Livingston, John Colin

21 May 1959  John Colin Livingstone

Pioneer City Span Worker Dead at 79

Funeral service will be held Monday for a pioneer Vancouver construction worker who helped build the old Granville and Cambie bridges and the Georgia Viaduct.  John Colin Livingstone, 79, who died Thursday at McKay Private Hospital, was born in Cape George, Nova Scotia, in 1880, and came to Vancouver in 1900.   He is survived by two sons, Stanley and Andrew of Vancouver; two sisters, Mrs.

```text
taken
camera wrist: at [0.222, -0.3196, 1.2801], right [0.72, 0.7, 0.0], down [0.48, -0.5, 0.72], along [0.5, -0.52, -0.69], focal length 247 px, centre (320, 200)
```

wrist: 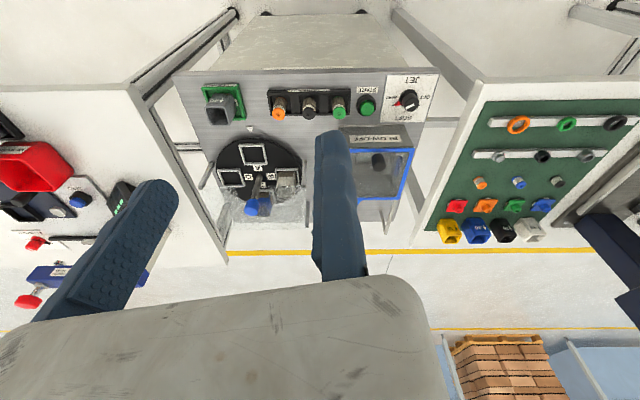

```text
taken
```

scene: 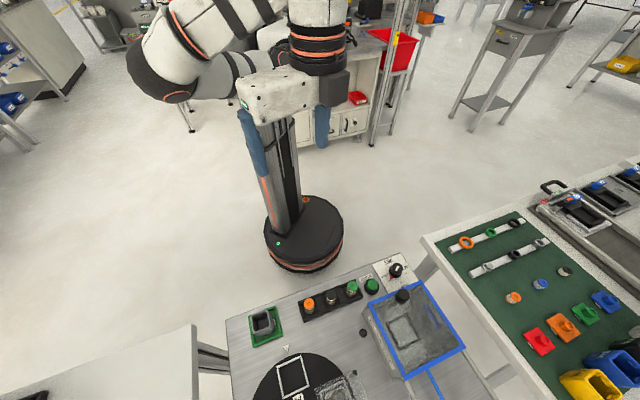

Agnes Murphy, Portland, Maine, and Mrs Alberta Rickards, New York; and four grandchildren.  His wife Margaret died in 1955.  *Buried Forest Law Cemetery, Burnaby, B.C.*

*Casket*

The death occurred on May 21 in McKay Private Hospital, South Burnaby, B.C., of John Colin Livingston, 79, after a lengthy illness.  The youngest son of John and Rachel (Taylor) Livingston, he was born at Livingston’s Cove, Antigonish County and left Nova Scotia in 1899 and joined a C.P.R. bridge crew at Crow’s Nest Pass, B.C., working for an old boyhood friend, the late Dan McEachern of Cape George.  In 1902 he became a C.P.R. brakeman on the Revelstoke Field and Rogers Pass division but because of an injury received on a trip back home in 1903 he returned to bridge and wharf construction in the Kootenay and Okanagan area.  Coming to Vancouver in 1907, he worked on some of the city’s main arterial viaducts and bridges and when he became a foreman he worked on the structure crossing the Thompson and Fraser rivers when Canada’s second trans-continental railway, the C.N.R. was being extended to the coast in 1912.  He and his wife, the former Margaret MacMillan of Upper South River whom he married in 1909, settled in the area known as South Vancouver which was sparsely  settled and along with other young couples literally felled the forest to build their home.  Funeral services were held May 25 in Bethel Baptist Church, conducted by the Rev. Ben Cording of Bethel Baptist and the Rev. Duncan Chalmers of Beason’s Field United Church.  Interment was in the Eventide section of Forest Lawn Cemetery, Burnaby.  IN recognition of Mr. Livingston’s talents as a piper, William Scott played two laments at the graveside.  Surviving are two sons Andrew and Stanley, four grandchildren and a daughter-in-law, Marie; also two sisters, Mrs A. Richards, in Jackson Heights, N.Y., and Mrs Agnes Murphy, Portland, Maine and several nieces and nephews among whom is Mrs. A.B Pushie of New Glasgow.  Mrs. Livingston died in November, 1955.  Pallbearers were John Hector MacDoanld (Cape George), Alex MacDonald (Upper South River), Sam Kennedy (Fairmont-Hallowell Grant), Colin MacDonald (Arisaig), William Cameron and John Wright.